Several decades ago, when railroads were consolidating and passenger service was being greatly reduced, the New Yorker ran a cartoon showing a man holding his young son's hand at an abandoned train station, the building crumbling and grass growing up between the tracks. The man was saying something like, "They were great big machines many cars long that came roaring by with a rush of air and a blast of smoke and a toot of the whistle."
O. Winston Link captured some of the same feeling about railroads but expressed even more awe. His almost surreal photographs of steam-powered trains, taken in the late 50s (his 45 prints at Catherine Edelman also include examples of his commercial work), are so full of wonder they might work well in a children's museum. By also showing the places the trains passed through, Link reveals not only their intrusive power--they seem to be exploding onto each scene--but the way small-town life used to be centered around railroading. "The railroad was everything to these towns," he told an interviewer in the mid-90s. "People of all ages would wait for the trains to come through just to get a look at the powerful steam engines and to hear the whistles blow."
Link's trains are almost by their nature alien from their surroundings, incongruous behemoths that elicit diverse reactions--they're objects of wonder to some, momentary interruptions to others. Joe Dollar Waits for the Creeper, Tuckerdale, North Carolina, 1956 shows a train entering a crossing; a bicyclist is stopped nearby waiting for the train to pass, and a car approaching from the other side will have to stop soon. But a man sitting in a third-story window in Main Line on Main Street, North Fork, West Virginia, 1958 completely ignores the train moving at night down a somewhat shabby street, suggesting an ordinary life lived without regard to the magnificent monster below.
Link, born in Brooklyn in 1914, had a lifelong fascination with trains and began photographing them in his teens. He supported himself for many years as a commercial photographer, but when he heard that the Norfolk & Western was phasing out steam engines he started photographing them in 1955, with the railroad's permission, continuing until 1960. "I wanted to document that slice of American life before it disappeared," he said in that interview. His photographs were carefully planned: he phoned dispatchers to see when a train was expected, and he made sketches and diagrams to plan the placement of the dozens of flashbulbs needed to illuminate his night images--and most were taken at night so that he could better control the lighting. That third-story man got his own flashbulb, which Link set off by means of a cable.
The power of Link's images depends on the form of the steam engine itself, on the way he positions it in the composition, and on his lighting--for example, the way the train's bright white smoke trails across the night sky. The trains always appear intrusive, introducing movement into a scene that, even if it includes people, often seems frozen. Like some of Friedlander's musicians, Link's trains unbalance the photograph: he foregrounds their magnificence. Apparently many of the residents along the N&W line also appreciated that power. Hester Fringer's Living Room on the Tracks, Lithia, Virginia, 1955 shows a train looming close to a large picture window--a window the residents had enlarged because they were such fans they wanted to improve the view.
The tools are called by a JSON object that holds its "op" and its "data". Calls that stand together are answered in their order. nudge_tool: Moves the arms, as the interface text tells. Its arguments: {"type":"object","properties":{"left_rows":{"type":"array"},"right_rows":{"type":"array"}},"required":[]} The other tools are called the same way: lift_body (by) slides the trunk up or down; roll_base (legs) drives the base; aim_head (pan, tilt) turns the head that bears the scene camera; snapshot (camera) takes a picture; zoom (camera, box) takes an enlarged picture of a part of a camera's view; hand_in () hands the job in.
In Giant Oak at Max Meadows, Virginia, 1957 Link creates a powerful contrast between a train and a gnarled tree, its branches twisting in all directions but mostly laterally. Set behind the tree, the train represents a different kind of lateral movement, but an irregular trail of white smoke also suggests a link between the streamlined train and the organic tree. The wires of a fence near the bottom of the image and phone or power lines above--thin white filaments reflecting Link's flash--add yet another visual element. The image works as a formal study but also reveals Link's love of trains: he finds in the tree a parallel in nature to their vitality and power.
Walter Niedermayr's nine large multipanel pieces at Rhona Hoffman are in some ways the opposite of Friedlander's and Link's images, which bring out the singular power of objects or people. Niedermayr's landscapes, all Alpine scenes, often convey a kind of uniformity--the snow is as gray as the sky, for example. Looking down on the slopes and plateaus, we see tiny figures and slightly larger bulldozers dwarfed by the vastness of the land. Tofana-Ra-Valles (1990-'93) presents one color photo and six black-and-white ones of a scene partly covered with snow; the contrast between the snow and the rock faces makes them stand out all the more boldly. That palpable hardness dominates each image and the group as a whole. Where Link sees the wonderful individuality of a gnarled tree, Niedermayr sees the connectedness of nature.
But in other pieces the presence of many people and of power lines, lift cables, and earthmoving equipment suggests that these are artificial landscapes whose order--or disorder--comes from us humans. Each of the four panels of Vedretta Piana II (1997) offers a complex mix of man-made objects in no particular relationship to one another, creating a junkyard sort of composition; perhaps Niedermayr is ambivalent about the human presence here. The view in the upper left panel overlaps part of the lower right one, creating a confusion that parallels that within each image.
Most often there's no single focal point in Niedermayr's works: he frames his photographs separately and hangs them slightly apart, so the center of such four-panel pieces as Vedretta Piana II is naturally empty. But the three snowy panels of Pian dei Fiacconi II (1993) are hung side by side, so there's an image at its center. In the foreground are sunbathers--presumably an indication of the season. And at the top of the center panel is a tiny figure who's also visible in a different position in the right panel, which seems to have been taken earlier. Referring to the passage of time but allowing us to see that the rocks remain unchanged, Niedermayr reminds us that each of his images represents only an instant--and that in the context of nature the human presence is more transitory than we'd think from Friedlander's musicians and Link's steam engines, and probably much more transitory than the bulldozer operators and ski-resort owners would like to believe.